Se ne è parlato questa mattina al Teatro Sala Umberto in un convegno dal titolo "L'era del post-umano: Ideologia, Tecnica e Società nel XXI secolo" : il Circolo Proudhon Roma - organizzatore dell'evento in collaborazione con il quotidiano online L'Intellettuale Dissidente - è così riuscito a riunire intorno ad uno stesso tavolo ospiti italiani e internazionali. Al panel erano presenti il professor Paolo Becchi, il noto saggista francese Alain De Benoist, la professoressa Giuseppina Barcellona, nipote di Pietro Barcellona, dell'Università degli Studi di Enna "Kore", il celebre giornalista transalpino di Le Figaro Eric Zemmour, il filosofo Diego Fusaro, il deputato del Movimento 5 Stelle Tiziana Ciprini.

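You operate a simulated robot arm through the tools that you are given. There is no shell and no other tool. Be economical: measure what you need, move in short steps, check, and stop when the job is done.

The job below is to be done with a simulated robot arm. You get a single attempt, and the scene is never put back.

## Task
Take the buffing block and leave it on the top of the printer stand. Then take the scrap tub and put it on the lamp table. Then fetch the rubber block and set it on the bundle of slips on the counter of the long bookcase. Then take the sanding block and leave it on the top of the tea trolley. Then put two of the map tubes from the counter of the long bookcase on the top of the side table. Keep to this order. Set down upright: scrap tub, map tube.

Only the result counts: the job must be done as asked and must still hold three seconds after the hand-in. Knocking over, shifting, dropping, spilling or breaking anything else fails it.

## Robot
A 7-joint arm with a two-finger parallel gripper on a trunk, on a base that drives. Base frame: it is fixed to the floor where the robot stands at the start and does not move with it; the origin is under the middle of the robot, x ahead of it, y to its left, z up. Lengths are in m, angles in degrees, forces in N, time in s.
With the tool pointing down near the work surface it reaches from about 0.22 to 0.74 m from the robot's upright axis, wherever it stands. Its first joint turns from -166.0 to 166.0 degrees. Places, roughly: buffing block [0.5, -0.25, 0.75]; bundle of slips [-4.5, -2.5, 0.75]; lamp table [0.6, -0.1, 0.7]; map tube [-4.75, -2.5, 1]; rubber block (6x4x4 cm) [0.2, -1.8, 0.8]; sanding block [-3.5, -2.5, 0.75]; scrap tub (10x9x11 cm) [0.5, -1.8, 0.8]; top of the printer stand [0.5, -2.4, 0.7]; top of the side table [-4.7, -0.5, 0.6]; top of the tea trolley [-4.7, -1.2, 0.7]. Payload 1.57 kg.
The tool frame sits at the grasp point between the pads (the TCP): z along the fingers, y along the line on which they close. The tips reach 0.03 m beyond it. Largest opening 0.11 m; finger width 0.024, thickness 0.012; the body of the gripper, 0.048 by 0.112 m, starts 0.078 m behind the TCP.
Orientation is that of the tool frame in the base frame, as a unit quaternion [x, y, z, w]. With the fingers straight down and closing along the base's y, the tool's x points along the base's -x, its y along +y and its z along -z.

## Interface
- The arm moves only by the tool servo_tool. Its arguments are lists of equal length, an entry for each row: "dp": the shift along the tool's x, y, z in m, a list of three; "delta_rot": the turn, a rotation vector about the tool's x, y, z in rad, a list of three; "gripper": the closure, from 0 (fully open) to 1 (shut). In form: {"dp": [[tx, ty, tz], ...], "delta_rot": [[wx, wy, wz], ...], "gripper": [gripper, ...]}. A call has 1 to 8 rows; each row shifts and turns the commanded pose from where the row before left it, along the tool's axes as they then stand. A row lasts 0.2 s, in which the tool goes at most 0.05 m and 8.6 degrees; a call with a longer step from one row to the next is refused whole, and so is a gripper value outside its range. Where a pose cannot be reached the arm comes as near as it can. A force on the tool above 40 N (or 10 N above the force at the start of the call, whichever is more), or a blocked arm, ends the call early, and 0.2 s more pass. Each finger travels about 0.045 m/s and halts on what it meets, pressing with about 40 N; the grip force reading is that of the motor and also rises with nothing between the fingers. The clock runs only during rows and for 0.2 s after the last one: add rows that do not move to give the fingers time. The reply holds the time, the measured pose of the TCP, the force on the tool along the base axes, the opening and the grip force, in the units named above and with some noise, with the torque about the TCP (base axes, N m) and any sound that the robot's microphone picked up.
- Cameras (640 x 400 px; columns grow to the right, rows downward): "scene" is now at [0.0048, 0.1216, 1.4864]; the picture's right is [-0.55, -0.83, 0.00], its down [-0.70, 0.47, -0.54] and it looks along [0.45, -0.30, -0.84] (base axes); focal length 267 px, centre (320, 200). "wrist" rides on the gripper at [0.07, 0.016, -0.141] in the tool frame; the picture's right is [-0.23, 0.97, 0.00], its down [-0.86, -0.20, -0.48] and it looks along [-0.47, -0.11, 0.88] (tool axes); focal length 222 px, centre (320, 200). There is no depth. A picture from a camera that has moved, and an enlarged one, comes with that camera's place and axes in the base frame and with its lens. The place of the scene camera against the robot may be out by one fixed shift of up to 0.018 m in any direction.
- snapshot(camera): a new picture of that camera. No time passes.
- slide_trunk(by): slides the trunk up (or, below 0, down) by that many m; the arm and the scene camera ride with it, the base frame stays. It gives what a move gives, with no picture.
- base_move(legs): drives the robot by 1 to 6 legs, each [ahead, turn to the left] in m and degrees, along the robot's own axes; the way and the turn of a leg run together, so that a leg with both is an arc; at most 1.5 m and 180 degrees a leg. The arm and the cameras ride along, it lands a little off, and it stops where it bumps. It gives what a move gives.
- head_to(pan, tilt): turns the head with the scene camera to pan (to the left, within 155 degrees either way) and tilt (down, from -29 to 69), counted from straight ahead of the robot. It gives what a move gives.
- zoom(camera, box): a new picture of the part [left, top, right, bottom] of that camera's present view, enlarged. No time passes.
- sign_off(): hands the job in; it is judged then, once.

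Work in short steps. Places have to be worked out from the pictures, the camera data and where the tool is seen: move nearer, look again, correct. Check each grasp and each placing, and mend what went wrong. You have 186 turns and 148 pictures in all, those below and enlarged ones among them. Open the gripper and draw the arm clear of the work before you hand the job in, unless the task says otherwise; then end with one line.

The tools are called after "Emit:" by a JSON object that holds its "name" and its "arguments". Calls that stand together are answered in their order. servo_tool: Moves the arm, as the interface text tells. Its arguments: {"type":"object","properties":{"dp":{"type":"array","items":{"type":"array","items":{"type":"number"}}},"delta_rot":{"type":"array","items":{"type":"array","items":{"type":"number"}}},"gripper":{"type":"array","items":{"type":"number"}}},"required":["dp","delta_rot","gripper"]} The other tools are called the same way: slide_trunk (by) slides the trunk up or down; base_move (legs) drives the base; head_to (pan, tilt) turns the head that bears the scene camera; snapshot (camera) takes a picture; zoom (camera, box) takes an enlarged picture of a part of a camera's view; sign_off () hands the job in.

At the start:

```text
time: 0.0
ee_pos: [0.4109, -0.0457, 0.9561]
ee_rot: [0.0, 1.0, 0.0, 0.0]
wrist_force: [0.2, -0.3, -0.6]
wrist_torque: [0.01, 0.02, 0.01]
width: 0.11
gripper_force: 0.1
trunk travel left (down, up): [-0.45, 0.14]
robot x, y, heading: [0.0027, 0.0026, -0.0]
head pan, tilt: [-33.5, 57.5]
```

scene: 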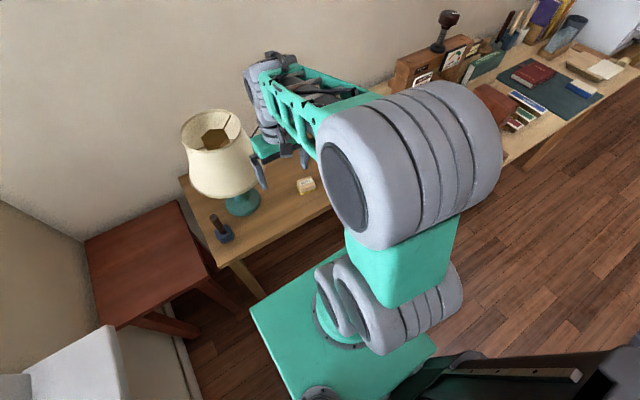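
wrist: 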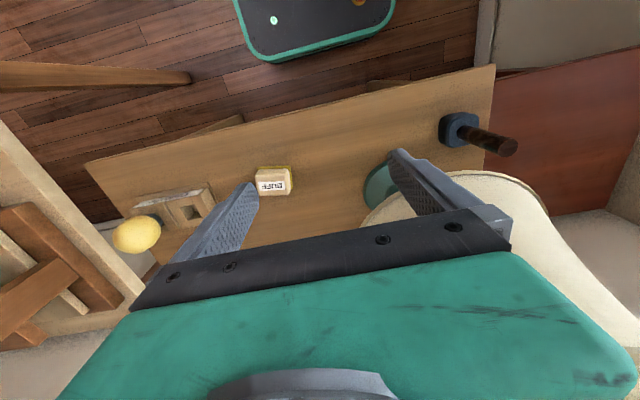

A quali derive ci porterà l’imperante tecnocrazia dei mercati globali, del turbo-Capitalismo, la frenesia di una mutazione febbrile, fine a se stessa molto spesso, sperimentalista e spontaneista, altamente bio-ingegnerizzata, che sembra aver dimenticato le ragioni dello stare insieme e l’ipotesi di un nuovo spirito aggregativo fra esseri umani? A queste inquietanti domande, metafisiche e politiche, hanno provato a rispondere gli illustri ospiti. Un dato di base poco confortante è certo: una nuova mancanza di profondità dovuta in particolar modo agli “abissi superficiali” del simulacro mediatico e televisivo, ad una nuova palpabile “intensità” senza spessori né alterità, una destituzione della semplice temporalità personale, collettiva e progettuale, tutto un dirompente potenziale tecnologico che va ad incastonarsi perfettamente nell’apoteosi del Neutro della tarda Modernità, sembrano aver spezzato i classici modelli della filosofia, dell’arte, dei sentimenti (interno/esterno, autentico/inautentico) e costretto il soggetto ad un affliggente senso di impotenza, ad un’esperienza di sé non più monadica e centrata, nemmeno relata ed empatica, ma frattale e orbitale.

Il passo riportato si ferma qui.